Si Dios te acepta como hijo suyo es “en el Amado” Ef.1:5-6. Si no estuviera Cristo como Mediador, si no nos halláramos en él, seríamos “hijos de ira lo mismo que los demás” Ef.2:3. La meta del amor divino es Cristo, el Hijo, tú y yo somos incluidos en ese amor. Te aman con amor eterno, es cierto, porque fuiste escogido en Cristo desde antes de la fundación del mundo. Ef. 1:3-4. Mientras no estés en Cristo estás bajo ira, cuando por fe estás en Cristo, estás en amor.  ¿En qué forma vives, bajo ira o bajo cólera?

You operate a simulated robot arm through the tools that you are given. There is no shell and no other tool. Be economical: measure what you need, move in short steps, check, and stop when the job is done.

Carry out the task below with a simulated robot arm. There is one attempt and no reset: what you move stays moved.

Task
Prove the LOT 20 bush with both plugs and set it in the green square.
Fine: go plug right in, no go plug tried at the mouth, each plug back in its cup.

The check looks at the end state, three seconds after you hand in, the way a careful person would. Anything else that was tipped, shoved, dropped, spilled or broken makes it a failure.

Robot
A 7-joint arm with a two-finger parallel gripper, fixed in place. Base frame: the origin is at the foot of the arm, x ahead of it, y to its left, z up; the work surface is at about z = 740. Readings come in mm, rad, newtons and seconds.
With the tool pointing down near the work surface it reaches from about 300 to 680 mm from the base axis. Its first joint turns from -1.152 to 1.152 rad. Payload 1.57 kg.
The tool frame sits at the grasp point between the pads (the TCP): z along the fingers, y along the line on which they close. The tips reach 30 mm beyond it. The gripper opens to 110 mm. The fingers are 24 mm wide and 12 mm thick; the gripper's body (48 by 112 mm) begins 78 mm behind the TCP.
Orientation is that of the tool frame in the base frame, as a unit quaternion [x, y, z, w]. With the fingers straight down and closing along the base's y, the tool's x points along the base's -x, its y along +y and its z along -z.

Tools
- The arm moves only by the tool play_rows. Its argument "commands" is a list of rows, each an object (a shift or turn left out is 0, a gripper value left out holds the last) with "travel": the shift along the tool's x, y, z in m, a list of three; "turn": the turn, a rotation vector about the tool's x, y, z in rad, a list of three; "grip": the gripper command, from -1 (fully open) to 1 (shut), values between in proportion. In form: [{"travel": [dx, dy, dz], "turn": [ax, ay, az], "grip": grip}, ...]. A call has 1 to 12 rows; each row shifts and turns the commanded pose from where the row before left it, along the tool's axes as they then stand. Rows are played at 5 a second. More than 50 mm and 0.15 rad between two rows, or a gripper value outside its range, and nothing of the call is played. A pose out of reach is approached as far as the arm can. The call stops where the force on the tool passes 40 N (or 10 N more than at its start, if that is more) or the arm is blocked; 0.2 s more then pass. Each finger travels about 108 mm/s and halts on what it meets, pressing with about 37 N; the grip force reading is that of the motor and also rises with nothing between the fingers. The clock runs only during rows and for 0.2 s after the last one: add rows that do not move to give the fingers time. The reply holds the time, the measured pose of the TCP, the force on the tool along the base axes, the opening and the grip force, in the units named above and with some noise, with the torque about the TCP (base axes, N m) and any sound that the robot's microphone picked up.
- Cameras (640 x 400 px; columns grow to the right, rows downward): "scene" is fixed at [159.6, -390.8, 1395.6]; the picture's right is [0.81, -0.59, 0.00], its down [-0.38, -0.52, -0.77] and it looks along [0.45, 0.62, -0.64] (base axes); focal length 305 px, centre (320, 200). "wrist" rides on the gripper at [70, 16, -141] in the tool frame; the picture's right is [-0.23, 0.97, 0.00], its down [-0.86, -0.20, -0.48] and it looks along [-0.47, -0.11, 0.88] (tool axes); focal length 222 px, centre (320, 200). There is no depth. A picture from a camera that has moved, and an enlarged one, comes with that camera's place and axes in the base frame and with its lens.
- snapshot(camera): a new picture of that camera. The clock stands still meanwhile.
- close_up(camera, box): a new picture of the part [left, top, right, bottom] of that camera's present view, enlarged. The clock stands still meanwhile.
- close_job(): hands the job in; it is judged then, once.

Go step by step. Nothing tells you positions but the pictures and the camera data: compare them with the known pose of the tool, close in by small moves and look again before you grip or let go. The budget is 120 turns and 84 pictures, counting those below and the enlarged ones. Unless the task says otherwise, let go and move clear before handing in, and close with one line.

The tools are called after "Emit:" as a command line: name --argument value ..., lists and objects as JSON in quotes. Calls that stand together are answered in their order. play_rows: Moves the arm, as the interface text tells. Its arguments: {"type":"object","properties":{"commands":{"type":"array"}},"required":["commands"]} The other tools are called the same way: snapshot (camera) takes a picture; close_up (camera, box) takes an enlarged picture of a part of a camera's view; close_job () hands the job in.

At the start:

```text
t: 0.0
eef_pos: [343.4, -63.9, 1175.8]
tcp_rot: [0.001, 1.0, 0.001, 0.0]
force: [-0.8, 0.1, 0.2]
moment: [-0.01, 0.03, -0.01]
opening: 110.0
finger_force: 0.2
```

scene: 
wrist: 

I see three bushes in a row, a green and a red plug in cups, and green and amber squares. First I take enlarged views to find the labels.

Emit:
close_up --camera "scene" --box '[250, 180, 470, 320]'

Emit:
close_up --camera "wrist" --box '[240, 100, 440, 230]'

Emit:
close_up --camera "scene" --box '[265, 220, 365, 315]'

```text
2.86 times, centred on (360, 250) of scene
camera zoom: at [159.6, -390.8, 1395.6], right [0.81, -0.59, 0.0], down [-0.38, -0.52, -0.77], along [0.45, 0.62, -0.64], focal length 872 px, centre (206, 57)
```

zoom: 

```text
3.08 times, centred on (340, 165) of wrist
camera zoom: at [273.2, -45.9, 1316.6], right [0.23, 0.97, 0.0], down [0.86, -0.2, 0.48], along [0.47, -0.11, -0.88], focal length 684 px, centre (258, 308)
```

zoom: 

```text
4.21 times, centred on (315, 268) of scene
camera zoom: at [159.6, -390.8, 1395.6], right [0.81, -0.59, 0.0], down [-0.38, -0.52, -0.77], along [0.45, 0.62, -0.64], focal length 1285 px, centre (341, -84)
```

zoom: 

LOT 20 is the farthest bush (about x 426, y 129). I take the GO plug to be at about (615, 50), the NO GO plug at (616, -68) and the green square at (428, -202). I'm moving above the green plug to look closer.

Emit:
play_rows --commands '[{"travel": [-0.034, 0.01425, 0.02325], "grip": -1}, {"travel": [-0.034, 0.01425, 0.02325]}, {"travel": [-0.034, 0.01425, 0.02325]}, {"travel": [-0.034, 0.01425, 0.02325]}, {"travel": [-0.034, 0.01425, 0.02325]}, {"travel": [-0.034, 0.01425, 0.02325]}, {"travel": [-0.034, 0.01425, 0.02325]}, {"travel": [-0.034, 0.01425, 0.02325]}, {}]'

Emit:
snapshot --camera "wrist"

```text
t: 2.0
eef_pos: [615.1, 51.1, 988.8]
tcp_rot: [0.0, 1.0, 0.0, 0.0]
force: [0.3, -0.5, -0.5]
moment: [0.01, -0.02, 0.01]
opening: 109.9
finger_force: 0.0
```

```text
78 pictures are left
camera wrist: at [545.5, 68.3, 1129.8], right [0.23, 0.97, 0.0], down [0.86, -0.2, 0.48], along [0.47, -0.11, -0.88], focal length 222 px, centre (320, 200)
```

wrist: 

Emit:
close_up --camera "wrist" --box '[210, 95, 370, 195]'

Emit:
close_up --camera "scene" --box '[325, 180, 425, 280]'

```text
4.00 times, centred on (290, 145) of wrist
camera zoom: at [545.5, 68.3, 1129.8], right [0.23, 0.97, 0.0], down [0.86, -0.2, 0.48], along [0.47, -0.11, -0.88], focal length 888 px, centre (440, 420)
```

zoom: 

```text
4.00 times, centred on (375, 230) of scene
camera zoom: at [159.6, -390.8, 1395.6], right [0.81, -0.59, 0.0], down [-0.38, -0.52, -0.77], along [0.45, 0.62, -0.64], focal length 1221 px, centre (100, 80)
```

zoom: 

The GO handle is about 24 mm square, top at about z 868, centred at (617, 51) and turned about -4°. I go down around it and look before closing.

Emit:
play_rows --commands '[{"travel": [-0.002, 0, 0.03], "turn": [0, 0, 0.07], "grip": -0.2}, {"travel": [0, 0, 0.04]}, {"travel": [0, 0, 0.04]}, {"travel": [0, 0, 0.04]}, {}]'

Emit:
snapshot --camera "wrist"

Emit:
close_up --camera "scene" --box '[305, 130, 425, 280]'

¿Qué hicieron los tres elegidos cuando les fue revelada esa verdad? Inmediatamente adoraron. “Al oír esto los discípulos se postraron sobre sus rostros, y tuvieron gran temor” v.6. Se asustaron. No por la luz gloriosa ni por el ruido impetuoso de la voz celestial, sino por lo que oyeron, por el mensaje que aquella voz les dejó. Dice: “Al oír esto”. ¿Por qué sintieron pánico si las palabras fueron, “éste es mi Hijo amado…? ¿Qué susto podía darles sino que ellos de por naturaleza no lo eran? ¿O sintieron miedo porque con imprudencia habían pedido para acompañarles dos instructores asistentes? Lo mismo lo uno que lo otro, o ambos. Cuando descubro que no soy amado fuera de Cristo o cuando me gozo que su amor profundo e inmenso fluye hacia mí por medio suyo, me lleno de reverencia y temor, adoro. ¿Te pasa igual? ¿O tú dices, con casi arrogancia, “Dios me ama, Dios me ama” sin pensar por quién te ama? ¿Cómo podrá amarte si a sus ojos purísimo no eres digno? Su amor llega a ti por medio de Aquél que aparta de Dios la ira. Propiciación.
Observa que esa verdad, como nos ama Dios, los asusta más que todo lo otro. Han visto a Jesús revestido de gloria, el alma de Moisés, y Elías glorificado en cuerpo, han sido cubiertos por una nube, pero todo ello no los estremece tanto como aquel mensaje de Dios, que el centro del amor divino no son ellos sino Jesús; el impresionante Hijo que contemplan, y que sus oídos deben estar siempre orientados hacia su boca. Aun los que somos tan favorecidos por Dios y sentimos los cálidos rayos de su amor en Cristo, nos arrodillamos con temor ante él; porque nuestra seguridad de ser amados y vivir eternamente, la agradece a su misericordia.